It is cold, it is rainy, and yet the amosphere is very Christmasy as we head to Winchester to enjoy the Kyoto Kitchen again. I put on my “duvet” coat so I am not that much affected by cold and we stroll through the night that is not dark at all due to festive decorations.
Jest zimno, jest deszczowo, a mimo to atmosfera jest bardzo świąteczna, gdy udajemy się do Winchester, aby ponownie odwiedzić „Kyoto kitchen”. Mój płaszczyk-śpiwór wygląda z lekka idiotycznie, ale sprawia, że nie doskwiera mi zimno, kiedy spacerujemy nocą, która dzięki świątecznym ozdobom wcale nie jest ciemna.

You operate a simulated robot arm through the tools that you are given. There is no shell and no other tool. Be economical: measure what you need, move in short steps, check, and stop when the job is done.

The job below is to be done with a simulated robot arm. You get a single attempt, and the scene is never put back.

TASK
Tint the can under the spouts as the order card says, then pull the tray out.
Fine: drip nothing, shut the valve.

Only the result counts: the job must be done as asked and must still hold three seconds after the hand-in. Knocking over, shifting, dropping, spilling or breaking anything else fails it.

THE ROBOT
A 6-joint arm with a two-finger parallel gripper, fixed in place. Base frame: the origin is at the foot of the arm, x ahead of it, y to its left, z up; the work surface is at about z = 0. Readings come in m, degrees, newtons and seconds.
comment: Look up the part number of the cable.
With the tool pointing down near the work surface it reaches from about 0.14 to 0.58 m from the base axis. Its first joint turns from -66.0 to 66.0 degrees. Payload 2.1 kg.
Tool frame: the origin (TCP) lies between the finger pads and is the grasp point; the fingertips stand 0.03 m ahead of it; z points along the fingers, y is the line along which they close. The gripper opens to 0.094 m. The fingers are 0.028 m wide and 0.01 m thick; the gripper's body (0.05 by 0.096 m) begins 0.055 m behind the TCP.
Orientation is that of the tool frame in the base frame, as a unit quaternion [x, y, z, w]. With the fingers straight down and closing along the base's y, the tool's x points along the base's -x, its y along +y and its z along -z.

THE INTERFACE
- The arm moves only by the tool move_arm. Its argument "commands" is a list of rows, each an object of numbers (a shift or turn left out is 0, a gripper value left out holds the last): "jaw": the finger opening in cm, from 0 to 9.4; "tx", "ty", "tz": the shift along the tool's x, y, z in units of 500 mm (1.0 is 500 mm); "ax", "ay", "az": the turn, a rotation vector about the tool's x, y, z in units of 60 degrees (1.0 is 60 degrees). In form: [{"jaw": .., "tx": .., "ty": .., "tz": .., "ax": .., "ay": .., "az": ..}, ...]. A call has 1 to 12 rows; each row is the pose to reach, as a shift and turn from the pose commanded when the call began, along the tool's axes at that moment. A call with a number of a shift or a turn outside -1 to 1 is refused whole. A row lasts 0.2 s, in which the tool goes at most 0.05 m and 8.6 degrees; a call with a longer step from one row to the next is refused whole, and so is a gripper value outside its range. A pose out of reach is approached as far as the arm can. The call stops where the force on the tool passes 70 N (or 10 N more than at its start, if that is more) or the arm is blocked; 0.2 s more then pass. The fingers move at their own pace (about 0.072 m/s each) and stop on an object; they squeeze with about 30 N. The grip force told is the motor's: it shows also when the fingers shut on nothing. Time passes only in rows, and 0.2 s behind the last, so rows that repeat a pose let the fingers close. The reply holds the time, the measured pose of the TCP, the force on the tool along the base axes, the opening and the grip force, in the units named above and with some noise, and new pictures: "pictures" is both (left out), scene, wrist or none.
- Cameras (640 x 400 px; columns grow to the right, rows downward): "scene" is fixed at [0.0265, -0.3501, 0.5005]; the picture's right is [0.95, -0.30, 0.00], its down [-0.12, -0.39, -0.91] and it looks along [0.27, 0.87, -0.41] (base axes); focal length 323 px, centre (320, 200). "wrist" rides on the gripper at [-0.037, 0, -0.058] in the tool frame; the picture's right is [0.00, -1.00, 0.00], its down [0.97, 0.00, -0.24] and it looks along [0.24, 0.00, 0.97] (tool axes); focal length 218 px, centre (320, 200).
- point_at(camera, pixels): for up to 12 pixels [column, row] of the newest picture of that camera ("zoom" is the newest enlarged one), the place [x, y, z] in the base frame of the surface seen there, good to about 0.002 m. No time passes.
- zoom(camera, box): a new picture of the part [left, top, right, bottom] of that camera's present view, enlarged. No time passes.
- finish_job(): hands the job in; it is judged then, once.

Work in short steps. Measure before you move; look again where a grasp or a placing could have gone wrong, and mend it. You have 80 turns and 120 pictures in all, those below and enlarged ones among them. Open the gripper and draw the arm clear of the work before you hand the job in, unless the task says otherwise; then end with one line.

In Kyoto we go for the bigger tasting menu “Syokutsuu Gourmet”. We start from wonderfully prepared lobsters and scallops, followed by fish soaked in sake and fried in tempura butter and salmon smoked with cherry-blossom tea. After this comes sashimi and nigiri selection with Winchester rolls. The final meal is so called “snow fish”, black cod with its most delicate meat melting on our tongues. And then it is time for a dessert – Japanese water cake. It is interesting, but let’s face it, deserts are not necessary the best part of the Asiatic cuisine. The fish however, in all its variety, was simply the first class. Kyoto really stands out as a Michelin guide restaurant with a very reasonable prices.

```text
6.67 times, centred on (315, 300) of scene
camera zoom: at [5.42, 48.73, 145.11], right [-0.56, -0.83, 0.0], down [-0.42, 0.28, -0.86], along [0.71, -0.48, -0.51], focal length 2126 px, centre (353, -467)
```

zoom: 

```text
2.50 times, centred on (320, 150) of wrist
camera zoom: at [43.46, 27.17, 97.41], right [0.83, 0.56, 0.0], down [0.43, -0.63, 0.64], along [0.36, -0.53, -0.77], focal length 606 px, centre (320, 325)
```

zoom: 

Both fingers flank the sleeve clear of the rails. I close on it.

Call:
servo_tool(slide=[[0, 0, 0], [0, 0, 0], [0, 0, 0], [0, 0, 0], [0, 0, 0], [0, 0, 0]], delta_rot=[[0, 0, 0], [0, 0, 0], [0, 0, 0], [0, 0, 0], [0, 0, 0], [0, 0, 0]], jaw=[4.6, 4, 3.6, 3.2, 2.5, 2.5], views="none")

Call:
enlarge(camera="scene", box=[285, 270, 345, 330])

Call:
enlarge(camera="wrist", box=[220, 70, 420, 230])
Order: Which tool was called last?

W Kyoto wybieramy większe menu degustacyjne „Syokutsuu Gourmet”. Zaczynamy od świetnie przyrządzonych homarów i przegrzebków, następnie idzie tempura z ryby marynowanej w sake oraz łosoś wędzony herbatą z wiśni. Po tym pojawia się selekcja sashimi i nigiri oraz Winchester rolls. Ostatnim posiłkiem jest tzw. „śnieżna ryba”, czyli czarny dorsz, którego najdelikatniejsze mięso rozpływa się wręcz na naszych językach. A potem czas na deser – japońskie ciasto wodne. Deser ten jest interesujący, ale nie oszukujmy się, desery niekoniecznie są najlepszą częścią kuchni azjatyckiej. Ryby jednak, w całej swej różnorodności, były po prostu pierwszej klasy. Kioto naprawdę wyróżnia się jako restauracja z przewodnika Michelin z bardzo rozsądnymi cenami.